Viele Teams machen sich selbst unnötigen Stress, indem Sie sich gegenseitig häufig bei Arbeitsprozessen unterbrechen bzw. von Angehörigen oder anderen unterbrechen lassen und versuchen, verschiedene Dinge gleichzeitig zu machen. Allerdings kann es bei Arbeitsunterbrechungen und Multitasking nicht nur zur Leistungsminderung kommen, sondern auch zur Überforderung im Sinne von Stressreaktionen (Baethge A. und Rigotti T. Arbeitsunterbrechungen und Multitasking. Bundesanstalt für Arbeitsschutz und Arbeitsmedizin, 2010). Eruieren Sie doch mal im Team, wo Sie Unterbrechungen und Multitasking vermeiden können. Können Sie z.B. die nicht wirklich dringenden Punkte sammeln, und gezielte Besprechungszeiten ausmachen? Ist es möglich, für Angehörige Sprechzeiten festzusetzen? Gibt es die Möglichkeit, z.B. das Arztzimmer zu schließen und darum zu bitten, wirklich nur im Notfall zu unterbrechen, damit Sie oder Ihre Ärztinnen und Ärzte in Weiterbildung fokussiert Arztbriefe, OP-Berichte etc. schreiben können? Was benötigt die Pflege, um nicht ärztlicherseits häufig unterbrochen zu werden? (siehe auch Ärztinnen und Ärzte in Führung: Sich leichter in der vorhandenen Zeit managen).
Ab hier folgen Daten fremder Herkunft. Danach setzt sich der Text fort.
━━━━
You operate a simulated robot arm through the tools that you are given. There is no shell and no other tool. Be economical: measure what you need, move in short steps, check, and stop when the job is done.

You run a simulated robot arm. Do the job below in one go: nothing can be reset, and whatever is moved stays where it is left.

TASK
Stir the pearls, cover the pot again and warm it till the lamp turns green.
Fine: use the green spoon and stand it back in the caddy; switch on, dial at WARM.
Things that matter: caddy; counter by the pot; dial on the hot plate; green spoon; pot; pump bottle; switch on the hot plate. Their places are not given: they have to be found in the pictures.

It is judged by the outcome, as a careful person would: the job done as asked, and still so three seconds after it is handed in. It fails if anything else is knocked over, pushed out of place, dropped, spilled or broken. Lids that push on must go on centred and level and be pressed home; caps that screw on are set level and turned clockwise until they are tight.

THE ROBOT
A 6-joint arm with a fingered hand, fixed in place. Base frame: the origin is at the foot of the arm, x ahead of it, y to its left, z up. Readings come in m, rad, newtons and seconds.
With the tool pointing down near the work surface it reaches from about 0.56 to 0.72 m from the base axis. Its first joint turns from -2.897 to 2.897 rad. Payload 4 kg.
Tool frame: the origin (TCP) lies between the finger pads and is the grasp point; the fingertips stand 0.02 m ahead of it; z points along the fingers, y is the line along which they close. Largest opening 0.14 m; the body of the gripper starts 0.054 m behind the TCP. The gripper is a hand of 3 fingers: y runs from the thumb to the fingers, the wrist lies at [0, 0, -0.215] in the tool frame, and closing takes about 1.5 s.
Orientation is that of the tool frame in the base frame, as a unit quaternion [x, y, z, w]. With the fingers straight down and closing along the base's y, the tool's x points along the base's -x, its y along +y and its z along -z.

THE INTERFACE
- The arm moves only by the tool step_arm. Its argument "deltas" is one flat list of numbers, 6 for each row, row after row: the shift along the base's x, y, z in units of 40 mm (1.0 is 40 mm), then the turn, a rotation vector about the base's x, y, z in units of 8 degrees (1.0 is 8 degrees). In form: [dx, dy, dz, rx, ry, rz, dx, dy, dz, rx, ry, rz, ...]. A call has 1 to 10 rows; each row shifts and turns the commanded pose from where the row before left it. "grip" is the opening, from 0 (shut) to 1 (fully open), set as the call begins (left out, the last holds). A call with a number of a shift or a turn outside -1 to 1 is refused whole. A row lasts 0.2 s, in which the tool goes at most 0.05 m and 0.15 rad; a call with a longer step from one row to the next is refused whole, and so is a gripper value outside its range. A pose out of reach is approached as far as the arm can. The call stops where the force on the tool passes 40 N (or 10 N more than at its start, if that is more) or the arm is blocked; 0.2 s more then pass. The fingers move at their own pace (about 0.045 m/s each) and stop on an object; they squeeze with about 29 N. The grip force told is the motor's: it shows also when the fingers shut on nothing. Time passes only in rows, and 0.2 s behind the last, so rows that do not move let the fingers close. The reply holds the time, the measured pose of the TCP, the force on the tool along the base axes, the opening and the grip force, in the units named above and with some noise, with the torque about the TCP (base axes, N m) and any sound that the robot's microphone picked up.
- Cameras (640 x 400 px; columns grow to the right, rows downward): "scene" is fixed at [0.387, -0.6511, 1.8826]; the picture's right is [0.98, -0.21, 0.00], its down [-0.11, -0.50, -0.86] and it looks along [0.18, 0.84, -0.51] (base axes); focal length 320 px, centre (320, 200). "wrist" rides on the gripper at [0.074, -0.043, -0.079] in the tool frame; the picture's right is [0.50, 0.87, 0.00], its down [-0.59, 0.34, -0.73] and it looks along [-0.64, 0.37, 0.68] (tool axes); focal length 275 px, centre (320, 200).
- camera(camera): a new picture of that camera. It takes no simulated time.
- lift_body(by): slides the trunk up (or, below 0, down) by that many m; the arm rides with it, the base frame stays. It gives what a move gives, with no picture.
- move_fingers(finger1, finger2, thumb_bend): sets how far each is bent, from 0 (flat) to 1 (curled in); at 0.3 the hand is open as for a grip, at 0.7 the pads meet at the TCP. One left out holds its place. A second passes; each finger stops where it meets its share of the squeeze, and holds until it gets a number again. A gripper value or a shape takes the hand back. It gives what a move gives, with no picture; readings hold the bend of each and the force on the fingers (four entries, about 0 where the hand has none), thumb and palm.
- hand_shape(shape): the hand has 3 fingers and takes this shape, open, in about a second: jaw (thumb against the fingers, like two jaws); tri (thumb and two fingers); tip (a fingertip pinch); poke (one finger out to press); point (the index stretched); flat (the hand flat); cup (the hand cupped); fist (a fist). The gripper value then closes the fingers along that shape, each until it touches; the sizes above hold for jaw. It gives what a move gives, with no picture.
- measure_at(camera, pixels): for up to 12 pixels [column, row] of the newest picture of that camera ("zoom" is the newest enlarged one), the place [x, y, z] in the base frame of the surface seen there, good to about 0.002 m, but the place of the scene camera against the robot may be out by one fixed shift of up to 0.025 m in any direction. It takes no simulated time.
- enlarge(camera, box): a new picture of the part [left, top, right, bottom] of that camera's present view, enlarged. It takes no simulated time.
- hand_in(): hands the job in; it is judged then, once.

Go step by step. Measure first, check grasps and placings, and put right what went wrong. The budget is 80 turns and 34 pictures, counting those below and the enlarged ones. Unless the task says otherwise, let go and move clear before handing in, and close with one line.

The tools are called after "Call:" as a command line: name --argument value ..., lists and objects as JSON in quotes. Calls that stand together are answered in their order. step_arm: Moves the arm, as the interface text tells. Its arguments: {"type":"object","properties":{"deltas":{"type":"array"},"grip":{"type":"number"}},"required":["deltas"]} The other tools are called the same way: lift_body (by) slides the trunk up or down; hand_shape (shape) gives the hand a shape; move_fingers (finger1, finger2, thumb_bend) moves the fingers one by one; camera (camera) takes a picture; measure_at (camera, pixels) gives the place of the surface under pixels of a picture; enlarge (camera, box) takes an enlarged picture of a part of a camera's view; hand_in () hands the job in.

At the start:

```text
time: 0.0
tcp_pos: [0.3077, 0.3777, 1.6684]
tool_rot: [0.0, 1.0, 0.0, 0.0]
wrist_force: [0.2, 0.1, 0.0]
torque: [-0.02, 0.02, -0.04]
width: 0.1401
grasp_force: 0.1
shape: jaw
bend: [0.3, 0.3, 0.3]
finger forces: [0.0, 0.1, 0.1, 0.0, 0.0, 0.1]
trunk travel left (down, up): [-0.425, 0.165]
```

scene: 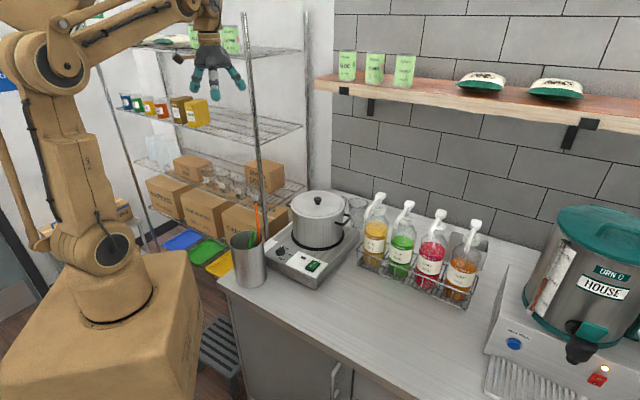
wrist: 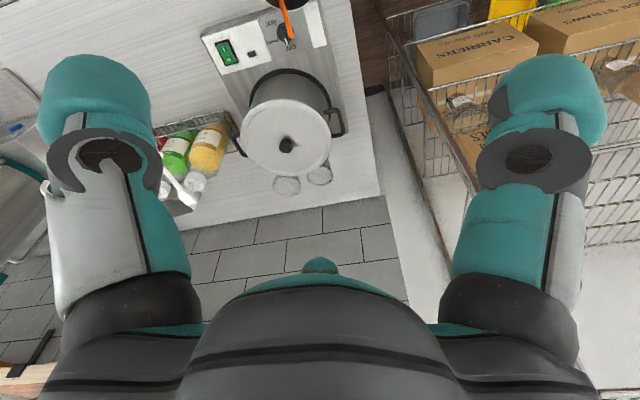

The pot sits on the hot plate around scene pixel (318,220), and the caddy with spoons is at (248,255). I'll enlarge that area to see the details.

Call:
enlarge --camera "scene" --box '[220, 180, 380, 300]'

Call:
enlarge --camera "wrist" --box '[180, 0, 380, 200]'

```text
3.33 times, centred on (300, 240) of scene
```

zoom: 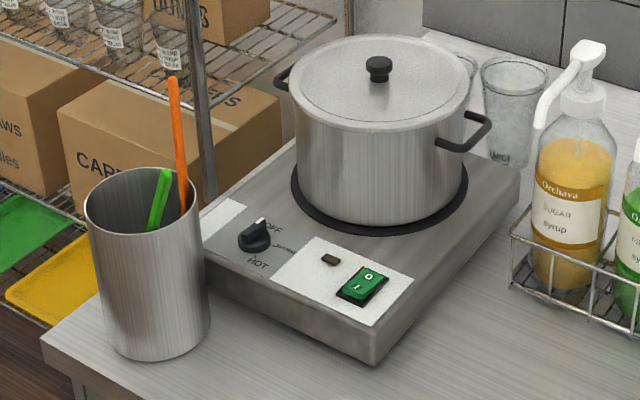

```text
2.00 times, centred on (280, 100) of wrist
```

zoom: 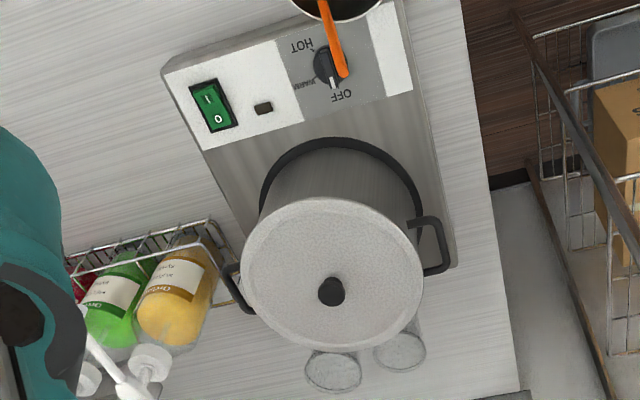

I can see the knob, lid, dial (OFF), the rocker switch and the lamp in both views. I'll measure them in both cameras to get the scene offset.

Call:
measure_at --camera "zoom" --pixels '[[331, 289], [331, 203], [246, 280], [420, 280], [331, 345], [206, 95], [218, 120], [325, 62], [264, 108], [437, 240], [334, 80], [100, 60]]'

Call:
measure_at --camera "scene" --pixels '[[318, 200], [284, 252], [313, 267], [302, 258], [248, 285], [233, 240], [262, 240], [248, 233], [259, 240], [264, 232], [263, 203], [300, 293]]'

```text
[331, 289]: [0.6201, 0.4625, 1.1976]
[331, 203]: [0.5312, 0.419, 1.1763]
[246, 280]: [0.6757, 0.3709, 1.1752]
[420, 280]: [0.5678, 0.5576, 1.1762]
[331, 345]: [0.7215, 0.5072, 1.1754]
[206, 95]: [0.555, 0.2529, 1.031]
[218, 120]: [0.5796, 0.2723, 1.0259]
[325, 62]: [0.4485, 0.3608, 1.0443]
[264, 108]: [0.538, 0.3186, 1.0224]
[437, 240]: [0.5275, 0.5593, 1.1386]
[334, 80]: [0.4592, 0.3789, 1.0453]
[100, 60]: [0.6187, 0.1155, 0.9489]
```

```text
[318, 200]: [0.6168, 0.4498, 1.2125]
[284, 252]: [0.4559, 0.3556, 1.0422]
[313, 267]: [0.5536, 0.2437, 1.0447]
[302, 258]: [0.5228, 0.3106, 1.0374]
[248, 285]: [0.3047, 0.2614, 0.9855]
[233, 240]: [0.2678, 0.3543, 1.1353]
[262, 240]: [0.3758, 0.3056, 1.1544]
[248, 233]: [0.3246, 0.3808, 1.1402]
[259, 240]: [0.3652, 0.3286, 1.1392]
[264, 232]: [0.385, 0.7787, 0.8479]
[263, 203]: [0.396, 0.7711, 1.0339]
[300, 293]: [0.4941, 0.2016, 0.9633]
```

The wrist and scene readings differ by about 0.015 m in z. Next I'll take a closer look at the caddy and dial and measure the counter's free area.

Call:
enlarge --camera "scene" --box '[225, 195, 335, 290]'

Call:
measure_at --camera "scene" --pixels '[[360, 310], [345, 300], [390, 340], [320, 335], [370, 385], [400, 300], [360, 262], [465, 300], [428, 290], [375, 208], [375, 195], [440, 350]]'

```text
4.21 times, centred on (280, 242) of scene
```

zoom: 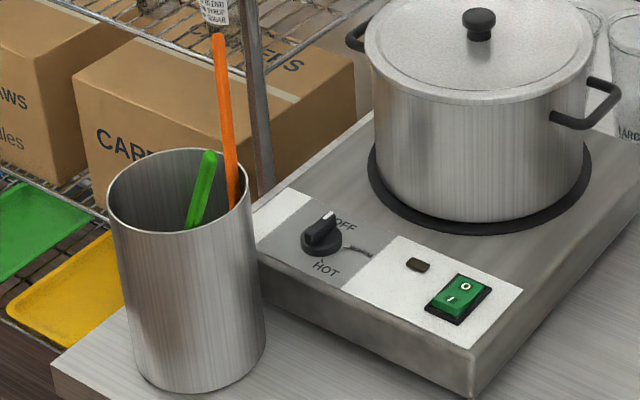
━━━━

Peer-Group Resilienz Beauftragte im Team etablieren

Eigentlich haben wir als Ärztinnen und Ärzte in Führung alles an der Hand oder können auch vieles an Möglichkeiten zur Resilienz-Steigerung für unser Team in Büchern, Artikeln etc. finden. Sind wir jedoch selbst von der Kapazität her komplett ausgelastet, haben wir weder Zeit noch Kraft dafür, Resilienz ins Team zu bringen. Wenn wir allerdings bedenken, dass die Produktivität und Qualität der Patientenversorgung unter der Belastung der Pflegefachkräfte, Ärztinnen und Ärzte leidet (Hodkinson A. et al. Associations of physician burnout with career engagement and quality of patient care: systematic review and meta-analysis. BMJ 2022; 378, open access; Schmucker R. Arbeitsbedingungen in Pflegeberufen. Pflege-Report 2019. Springer 2020; 49-60), dann sollte die Verbesserung der Resilienz absolute Priorität haben.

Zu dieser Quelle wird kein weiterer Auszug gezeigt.